What to work on:
Your task is to output the listing word for word, with pictures excluded. Write them as strings in a JSON array, leaving out blank lines.

Recorded information:
========

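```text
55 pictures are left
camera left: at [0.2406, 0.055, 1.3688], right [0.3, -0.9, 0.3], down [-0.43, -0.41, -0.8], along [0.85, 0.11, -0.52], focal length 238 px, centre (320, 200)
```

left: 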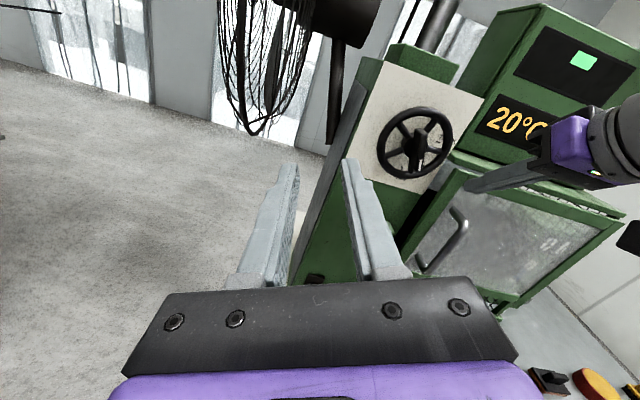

========

Written answer:
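[
  "```text",
  "55 pictures are left",
  "camera left: at [0.2406, 0.055, 1.3688], right [0.3, -0.9, 0.3], down [-0.43, -0.41, -0.8], along [0.85, 0.11, -0.52], focal length 238 px, centre (320, 200)",
  "```",
  "left: "
]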